Newcomers and natives alike get confused over neighborhood boundaries and names in Denver. Five Points, for example, is a historic neighborhood that stretches all the way to the South Platte, according to official city maps, but people increasingly refer to the hot-hot area along Brighton Boulevard as RiNo, an appellation created over a decade ago when far-sighted neighborhood leaders banded together to create an arts district. And as Bree Davies recently reported, a newscast definitely stretched the boundaries when it said that the Wrangler, which is moving from Uptown to 3090 Downing Street, would be in RiNo — when that corner is actually far from RiNo, on the Five Points/Whittier border. Says Bernard:
Attended a dinner last month with many newbies to the Denver area. They were convinced there are only five Denver neighborhoods:
The Highlands - Everything north of Alameda, and west of Broadway.

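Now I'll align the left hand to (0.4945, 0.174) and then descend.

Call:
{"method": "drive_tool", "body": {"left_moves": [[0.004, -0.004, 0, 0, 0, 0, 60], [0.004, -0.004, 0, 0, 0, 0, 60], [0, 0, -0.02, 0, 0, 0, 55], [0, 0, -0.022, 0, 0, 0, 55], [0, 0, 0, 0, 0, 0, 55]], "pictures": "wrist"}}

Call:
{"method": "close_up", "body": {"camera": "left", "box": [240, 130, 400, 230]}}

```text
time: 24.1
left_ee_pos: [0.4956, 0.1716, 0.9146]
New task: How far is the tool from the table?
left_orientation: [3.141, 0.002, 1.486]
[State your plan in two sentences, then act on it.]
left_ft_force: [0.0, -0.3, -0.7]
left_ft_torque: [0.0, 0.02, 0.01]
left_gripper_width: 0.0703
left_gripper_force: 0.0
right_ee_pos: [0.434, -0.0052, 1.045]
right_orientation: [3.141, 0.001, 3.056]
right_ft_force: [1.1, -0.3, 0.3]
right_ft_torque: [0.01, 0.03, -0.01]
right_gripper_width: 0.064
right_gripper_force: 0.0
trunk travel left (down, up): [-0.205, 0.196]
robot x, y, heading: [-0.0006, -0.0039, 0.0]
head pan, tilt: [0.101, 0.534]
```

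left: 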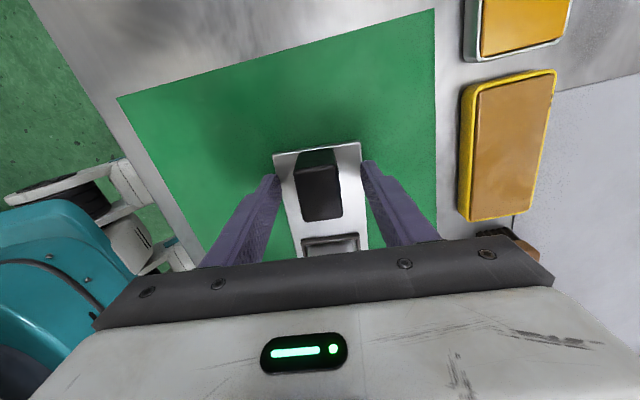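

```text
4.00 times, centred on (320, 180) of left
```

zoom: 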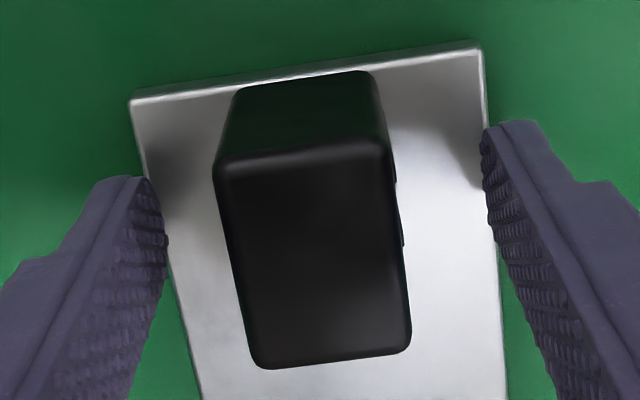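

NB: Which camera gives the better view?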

Stapleton - Everything east of Monaco, including Aurora west of I-225.
RiNo - The hip neighborhood between the Highlands and Stapleton.
Wash. Park - Everything south of Alameda.
Cherry Creek - The group did appear to know the boundaries of this neighborhood.
The NextDoor web site for my neighborhood is interesting as well. One new neighbor is proud to state the price he paid for his home, the make/model of his luxury European Sports sedan, and is flabbergasted this neighborhood isn't completely gentrified (Suspicious Person = Code word for non-white person), and that crime exists here. Another neighbor is trying to petition the City and County of Denver to add neighborhood services that HOAs generally provide. If these people only knew what this neighborhood was like 5-10 years ago, they would be more appreciative of how it is today.
Perhaps this is an unintended side effect of branding?
What do you think of Five Points? RiNo? Neighborhood nicknames in general?